Interview with Vint Cerf, VP at Google

Vinton Gray Cerf is an American computer scientist who is considered one of the fathers of the Internet. Along with Bob Kahn, he co-invented the TCP/IP which makes everything on the internet work. At present, he is a Vice President and Chief Internet Evangelist at Google. Among his many distinguished honours include the ACM Turing Award (considered to be Nobel in computing) and the Presidential Medal of Freedom. Our managing editor, Manjil Saikia took an audio interview of Vint Cerf at the Heidelberg Laureate Forum (HLF), held in September 2016 at Heidelberg, Germany. Below is a transcribed version of the interview. The original audio file can be played below.

 

Manjil Saikia (MS): What motivated you to develop TCP/IP with your colleague?

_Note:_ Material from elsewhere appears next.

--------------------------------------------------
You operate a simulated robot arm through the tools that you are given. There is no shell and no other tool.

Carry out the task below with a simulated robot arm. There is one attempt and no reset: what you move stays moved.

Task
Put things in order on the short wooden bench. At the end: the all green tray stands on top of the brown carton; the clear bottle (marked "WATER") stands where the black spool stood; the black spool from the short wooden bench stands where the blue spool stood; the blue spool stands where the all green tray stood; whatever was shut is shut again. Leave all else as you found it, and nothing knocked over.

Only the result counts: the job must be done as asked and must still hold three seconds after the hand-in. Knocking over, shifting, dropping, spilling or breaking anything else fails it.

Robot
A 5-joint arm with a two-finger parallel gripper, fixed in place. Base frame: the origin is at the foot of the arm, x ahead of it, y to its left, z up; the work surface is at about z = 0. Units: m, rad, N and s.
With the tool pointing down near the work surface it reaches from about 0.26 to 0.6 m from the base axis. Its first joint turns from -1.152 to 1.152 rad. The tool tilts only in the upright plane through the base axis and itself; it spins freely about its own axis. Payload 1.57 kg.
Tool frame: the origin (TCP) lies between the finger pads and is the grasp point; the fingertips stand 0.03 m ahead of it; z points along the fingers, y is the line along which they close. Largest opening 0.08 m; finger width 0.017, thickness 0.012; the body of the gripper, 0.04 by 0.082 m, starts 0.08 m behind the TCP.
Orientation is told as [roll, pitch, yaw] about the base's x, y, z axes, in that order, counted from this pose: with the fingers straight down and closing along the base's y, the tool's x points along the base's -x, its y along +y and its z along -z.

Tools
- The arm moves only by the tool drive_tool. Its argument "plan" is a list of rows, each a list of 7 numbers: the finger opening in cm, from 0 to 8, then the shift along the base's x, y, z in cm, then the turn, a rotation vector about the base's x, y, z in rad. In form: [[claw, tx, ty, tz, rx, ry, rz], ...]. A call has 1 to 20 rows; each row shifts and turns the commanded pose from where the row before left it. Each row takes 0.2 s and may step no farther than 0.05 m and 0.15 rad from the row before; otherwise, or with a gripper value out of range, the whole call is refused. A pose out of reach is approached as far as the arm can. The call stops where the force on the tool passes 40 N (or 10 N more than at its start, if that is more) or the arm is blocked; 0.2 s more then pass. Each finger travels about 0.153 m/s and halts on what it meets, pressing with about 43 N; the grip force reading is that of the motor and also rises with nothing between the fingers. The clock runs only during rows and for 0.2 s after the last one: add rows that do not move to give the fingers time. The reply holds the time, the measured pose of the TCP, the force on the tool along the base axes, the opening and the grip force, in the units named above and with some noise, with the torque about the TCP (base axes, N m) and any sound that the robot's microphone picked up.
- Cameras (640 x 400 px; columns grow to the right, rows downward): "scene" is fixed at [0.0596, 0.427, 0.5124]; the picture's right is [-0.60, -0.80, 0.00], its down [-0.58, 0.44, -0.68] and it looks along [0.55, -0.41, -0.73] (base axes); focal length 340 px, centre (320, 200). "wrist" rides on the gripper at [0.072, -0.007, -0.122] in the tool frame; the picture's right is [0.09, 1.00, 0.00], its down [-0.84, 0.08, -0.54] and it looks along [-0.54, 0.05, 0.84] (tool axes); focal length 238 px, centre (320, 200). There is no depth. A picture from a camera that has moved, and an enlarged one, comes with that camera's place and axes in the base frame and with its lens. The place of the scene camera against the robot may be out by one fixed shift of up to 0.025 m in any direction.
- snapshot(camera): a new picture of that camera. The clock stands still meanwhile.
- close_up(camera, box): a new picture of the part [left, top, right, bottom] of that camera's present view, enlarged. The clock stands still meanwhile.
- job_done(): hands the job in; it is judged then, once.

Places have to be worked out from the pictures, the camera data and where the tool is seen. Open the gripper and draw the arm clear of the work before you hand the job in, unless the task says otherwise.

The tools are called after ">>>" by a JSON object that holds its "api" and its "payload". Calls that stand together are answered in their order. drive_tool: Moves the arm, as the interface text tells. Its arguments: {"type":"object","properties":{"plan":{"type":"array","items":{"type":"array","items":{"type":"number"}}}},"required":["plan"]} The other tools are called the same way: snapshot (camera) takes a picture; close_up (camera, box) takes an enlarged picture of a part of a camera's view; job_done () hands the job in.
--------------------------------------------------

Vint Cerf (VC): This was a project that the American Defence Department sponsored and it was based on earlier results that they had gotten from the testing of packet switching within a network they called ARPANET that stood for Advanced Research Projects Agency Network. This was an experiment to connect different types of computers, different brands of computers on a single homogeneous network and to get the diversity of the machines to be overcome by standardizing the protocols between the computers. I worked on that project with my colleagues while I was in UCLA, and then after we realized that we can do this kind of thing, the Defense Department asked the question, Can we use computers in command and control? And when you begin to answer that question, you realize that some of the computers will have to be in mobile vehicles, some of them have to be in ships at sea, some have to be in airplanes, and others in fixed installations. But in order to network the computers, you might need mobile radio communications, you need satellite communications especially for ships at sea. You might need dedicated facilities to connect the fixed computers together. So, they have different kinds of packet switch networks in different modalities with different speeds, different error rates, and different packet sizes. And somehow you have to make all of that look uniform from the standpoint of the computers no matter which network they are on. And we have to make the system expandable to an arbitrarily large number of networks. That was the internet part of it. And so Robert Kahn, who had worked on the ARPANET and subsequently went to ARPA and I got together when I went from UCLA to Stanford University, and so the two of us did this work, design work in 1973. And in over a six month period we came up with the basic architecture of TCP and the internet and we published a paper in the subsequent year in May, 1974.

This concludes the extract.